--- Begin Information supplied ---

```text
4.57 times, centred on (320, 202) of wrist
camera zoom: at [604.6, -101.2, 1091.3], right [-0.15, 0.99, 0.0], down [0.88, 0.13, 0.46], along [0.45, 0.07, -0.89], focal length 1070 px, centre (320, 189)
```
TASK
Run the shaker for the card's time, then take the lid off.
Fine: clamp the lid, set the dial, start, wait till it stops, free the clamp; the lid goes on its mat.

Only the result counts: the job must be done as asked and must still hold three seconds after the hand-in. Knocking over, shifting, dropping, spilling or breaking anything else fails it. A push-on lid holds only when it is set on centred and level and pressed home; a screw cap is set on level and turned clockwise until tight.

--- End Information supplied ---

-- Objective --
Output all of the data again. Match it exactly.

-- Completed task --
```text
4.57 times, centred on (320, 202) of wrist
camera zoom: at [604.6, -101.2, 1091.3], right [-0.15, 0.99, 0.0], down [0.88, 0.13, 0.46], along [0.45, 0.07, -0.89], focal length 1070 px, centre (320, 189)
```
TASK
Run the shaker for the card's time, then take the lid off.
Fine: clamp the lid, set the dial, start, wait till it stops, free the clamp; the lid goes on its mat.

Only the result counts: the job must be done as asked and must still hold three seconds after the hand-in. Knocking over, shifting, dropping, spilling or breaking anything else fails it. A push-on lid holds only when it is set on centred and level and pressed home; a screw cap is set on level and turned clockwise until tight.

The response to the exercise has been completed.